__Task brief__
Give the stretch of the excerpted text that starts with "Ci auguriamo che" and ends with "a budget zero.", unchanged.

__Excerpted text__
Da segnalare anche un’interessante presa di posizione dell’eterodosso storico dell’arte Tomaso Montanari (autore – tra l’altro – dell’eccellente pamphlet “Le pietre e il popolo. Restituire ai cittadini l’arte e la storia delle città italiane”, Minimum Fax), che ha spiegato sulle colonne de “il Fatto Quotidiano”, il 18 agosto, perché ha deciso di accettare di far parte della (pletorica) Commissione ministeriale promossa dal Ministro Bray (ne scrivevamo anche nel dossier IsICult/Tafter) per la riforma del Ministero: “Come sanno i lettori di questo blog, non ero stato certo entusiasta del meccanismo politico che ha portato alla nomina di Bray: ma con la stessa onestà devo ammettere che, a distanza di tre mesi e mezzo, il bilancio è decisamente positivo. Bray sta rimettendo al loro posto i ras del Collegio Romano, sta rimotivando le soprintendenze, sta tenendo testa ai sindaci prepotenti (ha salvato il Maggio Musicale dalla irresponsabile liquidazione che avrebbe voluto Matteo Renzi). Ha imposto al Segretario Generale del Mibac di ritirare la pessima circolare sulla rotazione triennale dei direttori di museo e dei funzionari territoriali firmata da Ornaghi. Ha fatto anche ritirare lo stupidissimo e dannoso provvedimento sul noleggio delle opere nei depositi dei musei. Ha impedito che passasse l’idea (cara a Scelta Civica e alla sua sottosegretaria Ilaria Borletti Buitoni) di affidare Pompei ad una fondazione di diritto privato: e se il Parlamento non la stravolgerà (e soprattutto se il Direttore Generale sarà scelto tra i ranghi del Mibac), la struttura che il Decreto Valore Cultura prevede per Pompei ha tutte le carte in regola per funzionare”.
Ci auguriamo che la sua lettura dei fenomeni in atto non pecchi di ottimismo, ed auspichiamo soprattutto che Montanari mantenga alta la guardia. E, ancora, che la Commissione si dimostri veramente alacre, se deve concludere i propri lavori entro fine ottobre (2013). Anche se a budget zero.

Infine, ribadiamo (dopo attenta ri-verifica) che, curiosamente, il decreto legge (lanciato con il titolo-slogan “Valore Cultura”) si intitola, nella sua versione definitiva pubblicata sulla Gazzetta Ufficiale il 9 agosto, “Disposizioni urgenti per la tutela, la valorizzazione e il rilancio dei beni e delle attività culturali e del turismo”, ma in verità non v’è 1 articolo uno dedicato al… turismo! In occasione della conferenza stampa del 2 agosto, Bray aveva effettivamente dedicato pochi secondi all’argomento, dichiarando: “C’è l’impegno a dedicare i prossimi sforzi a mettere insieme un pacchetto di importanti provvedimenti proprio sul turismo”. Ma intanto “il turismo” è rimasto nel titolo del provvedimento. Un refuso?! Una rimozione?! Un pre-annuncio?! Abbiamo già segnalato che sul suo blog la Sottosegretaria Ilaria Borletti Buitoni, il 2 agosto, aveva scritto: “Sono stati presi anche provvedimenti utili per il turismo, in particolare per rilanciare il turismo sostenibile e culturale”. Evidentemente, sono rimasti in “mente dei”, ovvero all’ultimo minuto s’è seccato l’inchiostro della penna ministeriale… Segnaliamo quel che scrive Luciano Arduino sul suo ipercritico “Tutto-sbagliato-tutto-da-rifare”, blog “di critiche costruttive sul turismo e sulla cultura”, nel post del 28 agosto “Il Decreto del Turismo di Massimo Bray, bypasserà ancora una volta il Parlamento?”, che rilancia quanto aveva già polemicamente scritto il 3 agosto “Eilturismo?”.

__Data section__

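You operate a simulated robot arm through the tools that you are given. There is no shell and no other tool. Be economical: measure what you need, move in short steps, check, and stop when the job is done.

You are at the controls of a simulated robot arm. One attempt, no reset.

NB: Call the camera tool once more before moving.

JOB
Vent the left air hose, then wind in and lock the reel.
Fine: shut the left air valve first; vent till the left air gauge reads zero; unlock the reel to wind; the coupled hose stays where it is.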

__Solution to this task__
Ci auguriamo che la sua lettura dei fenomeni in atto non pecchi di ottimismo, ed auspichiamo soprattutto che Montanari mantenga alta la guardia. E, ancora, che la Commissione si dimostri veramente alacre, se deve concludere i propri lavori entro fine ottobre (2013). Anche se a budget zero.